If you hook up an inverter (to any battery), you need to consider the lenght of the wire going between the battery and the inverter. Unlike 120V wire, the gauge of wire needed for 12V application to an inverter is grossly larger as you increase distance from the battery to the inverter. For example, if you intend to place your inverter any further than a couple of feet from the battery, you'll be looking for LARGE gauge wire...like really large (as in battery cable size).

The only reason you'd need a "true sine wave inverter" would be if you're running sensitive electronic equipment that requires this (e.g., a computer). Virtually everything else will run fine off the modified sine wave inverter.

Lastly, take heed of his warning about estimating your load...especially if you will be running off your main battery. Sucks to be out of juice when you need to get up an go :p

6, 2 and even...over and out.

I picked up a 400watt inverter from Sams for $17. Its a modified sine wave, run my laptop off it no problem.
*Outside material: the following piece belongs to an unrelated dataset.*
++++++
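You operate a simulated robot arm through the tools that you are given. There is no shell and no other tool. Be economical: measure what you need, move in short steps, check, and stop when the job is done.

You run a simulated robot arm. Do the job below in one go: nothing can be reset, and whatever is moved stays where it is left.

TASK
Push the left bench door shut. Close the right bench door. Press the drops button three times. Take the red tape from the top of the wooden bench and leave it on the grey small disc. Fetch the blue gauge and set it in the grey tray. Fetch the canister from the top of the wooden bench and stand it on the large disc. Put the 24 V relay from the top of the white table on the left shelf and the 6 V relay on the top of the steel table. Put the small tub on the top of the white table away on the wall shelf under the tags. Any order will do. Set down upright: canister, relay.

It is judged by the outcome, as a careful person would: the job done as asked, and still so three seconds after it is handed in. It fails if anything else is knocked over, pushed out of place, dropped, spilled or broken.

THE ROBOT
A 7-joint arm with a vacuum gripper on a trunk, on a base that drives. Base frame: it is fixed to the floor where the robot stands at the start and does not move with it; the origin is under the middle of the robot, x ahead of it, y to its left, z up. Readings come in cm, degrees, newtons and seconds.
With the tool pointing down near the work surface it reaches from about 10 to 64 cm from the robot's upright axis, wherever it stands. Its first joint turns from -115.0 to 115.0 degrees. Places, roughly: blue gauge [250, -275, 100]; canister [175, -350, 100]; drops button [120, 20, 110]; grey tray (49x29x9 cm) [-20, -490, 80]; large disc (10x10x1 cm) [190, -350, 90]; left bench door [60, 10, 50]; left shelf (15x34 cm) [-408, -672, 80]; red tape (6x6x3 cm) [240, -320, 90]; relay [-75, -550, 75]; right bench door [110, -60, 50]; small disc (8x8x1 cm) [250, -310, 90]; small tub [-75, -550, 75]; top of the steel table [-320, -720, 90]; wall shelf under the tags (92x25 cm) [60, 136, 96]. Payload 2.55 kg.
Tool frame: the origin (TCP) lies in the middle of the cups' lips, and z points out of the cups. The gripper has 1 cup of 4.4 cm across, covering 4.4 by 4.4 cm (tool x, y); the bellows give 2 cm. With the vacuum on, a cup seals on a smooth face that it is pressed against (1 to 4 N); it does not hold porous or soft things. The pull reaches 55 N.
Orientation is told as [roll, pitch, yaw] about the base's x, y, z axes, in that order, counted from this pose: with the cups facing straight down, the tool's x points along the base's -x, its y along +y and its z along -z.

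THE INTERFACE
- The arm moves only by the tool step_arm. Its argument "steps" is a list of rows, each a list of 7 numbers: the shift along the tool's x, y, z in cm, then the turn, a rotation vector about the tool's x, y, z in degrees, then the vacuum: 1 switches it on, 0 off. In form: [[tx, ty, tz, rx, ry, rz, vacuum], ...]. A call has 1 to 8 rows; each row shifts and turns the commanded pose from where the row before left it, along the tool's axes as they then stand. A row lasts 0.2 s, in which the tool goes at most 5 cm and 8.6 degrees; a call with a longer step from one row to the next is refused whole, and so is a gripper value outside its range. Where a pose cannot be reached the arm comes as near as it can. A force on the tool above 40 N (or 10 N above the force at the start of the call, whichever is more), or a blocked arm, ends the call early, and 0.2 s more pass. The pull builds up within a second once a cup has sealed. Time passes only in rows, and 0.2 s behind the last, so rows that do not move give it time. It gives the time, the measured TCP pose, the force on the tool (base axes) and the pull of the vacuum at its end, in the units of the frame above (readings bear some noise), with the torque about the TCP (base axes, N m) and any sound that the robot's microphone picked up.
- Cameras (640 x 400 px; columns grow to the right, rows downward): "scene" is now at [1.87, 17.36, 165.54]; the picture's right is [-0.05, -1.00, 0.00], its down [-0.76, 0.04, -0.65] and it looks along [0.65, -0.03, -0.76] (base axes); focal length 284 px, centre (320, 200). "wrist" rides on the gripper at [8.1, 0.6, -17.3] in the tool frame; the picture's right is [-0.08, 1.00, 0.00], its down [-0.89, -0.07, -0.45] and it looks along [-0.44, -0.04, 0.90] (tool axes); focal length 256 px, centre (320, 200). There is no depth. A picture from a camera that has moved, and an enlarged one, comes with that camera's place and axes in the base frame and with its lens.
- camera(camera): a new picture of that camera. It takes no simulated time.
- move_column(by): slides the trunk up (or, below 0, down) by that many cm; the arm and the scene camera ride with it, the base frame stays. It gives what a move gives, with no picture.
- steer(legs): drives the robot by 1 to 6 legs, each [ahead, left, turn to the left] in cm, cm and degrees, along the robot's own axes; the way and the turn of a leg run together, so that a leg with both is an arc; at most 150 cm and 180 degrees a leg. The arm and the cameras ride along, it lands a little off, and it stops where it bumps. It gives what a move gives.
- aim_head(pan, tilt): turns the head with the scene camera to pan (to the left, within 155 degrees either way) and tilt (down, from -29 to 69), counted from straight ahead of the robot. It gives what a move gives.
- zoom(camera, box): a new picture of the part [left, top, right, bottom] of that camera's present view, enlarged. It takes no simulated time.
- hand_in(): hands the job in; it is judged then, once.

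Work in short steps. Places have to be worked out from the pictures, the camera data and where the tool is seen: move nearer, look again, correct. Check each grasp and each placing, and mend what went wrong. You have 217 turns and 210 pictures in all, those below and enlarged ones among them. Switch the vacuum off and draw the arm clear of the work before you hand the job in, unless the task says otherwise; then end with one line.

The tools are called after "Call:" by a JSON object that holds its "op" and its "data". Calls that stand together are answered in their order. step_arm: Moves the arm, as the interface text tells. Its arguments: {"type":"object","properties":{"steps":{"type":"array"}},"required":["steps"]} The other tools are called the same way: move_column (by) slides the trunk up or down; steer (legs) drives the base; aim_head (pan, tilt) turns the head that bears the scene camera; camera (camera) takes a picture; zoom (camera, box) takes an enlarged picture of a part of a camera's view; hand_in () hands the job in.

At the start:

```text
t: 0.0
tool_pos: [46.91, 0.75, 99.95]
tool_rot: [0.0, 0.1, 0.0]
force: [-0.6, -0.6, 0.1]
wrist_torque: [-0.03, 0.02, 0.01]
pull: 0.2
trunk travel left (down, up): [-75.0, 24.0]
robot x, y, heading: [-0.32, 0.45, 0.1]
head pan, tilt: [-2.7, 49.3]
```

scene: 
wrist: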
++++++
Not recommended, I got my laptop for free so it was worth a shot. :D I use the accessory plug in the glovebox for it, nice and contained. I rarely pull more than 20-50 watts out of it, so the factory wiring is sufficient.
Check out norther tool's latest catalog, 600watt inverters under $10. Really good deal.
Unless you've got dual marine batts, or you leave the truck idling, you're not going to get much use out of an inverter thats any larger than 600 or so watts.
If it's a laptop, another option (actually better) is to run the laptop directly off of DC with no need for an inverter (you just have to buy a cable). Using an inverter with a laptop is sort of like DC --> AC --> back to DC

Cheers, Hugh
Cost wise, an inverter will save you money in the long run. It is amazing how much companies get for adapters for laptops and other doodads. I have an 1,100 watt true sinewave inverter mounted behind the rear ps quarter panel with a GFCI outlet and soon to have another. It gets used very frequently. I also have 3 additional constant hot 12V dc receps in the truck, 2 in the cargo area, one just above the rear heater.

Note all the above is in a 97 80 series.